** START Recorded data **

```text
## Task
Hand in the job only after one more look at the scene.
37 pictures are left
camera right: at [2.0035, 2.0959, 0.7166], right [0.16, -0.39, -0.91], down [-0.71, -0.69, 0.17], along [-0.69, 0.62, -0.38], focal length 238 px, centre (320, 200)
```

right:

** END Recorded data **

| What the exercise asks |
Search the data for the string "right" and copy each line where it appears.

| Output |
camera right: at [2.0035, 2.0959, 0.7166], right [0.16, -0.39, -0.91], down [-0.71, -0.69, 0.17], along [-0.69, 0.62, -0.38], focal length 238 px, centre (320, 200)
right:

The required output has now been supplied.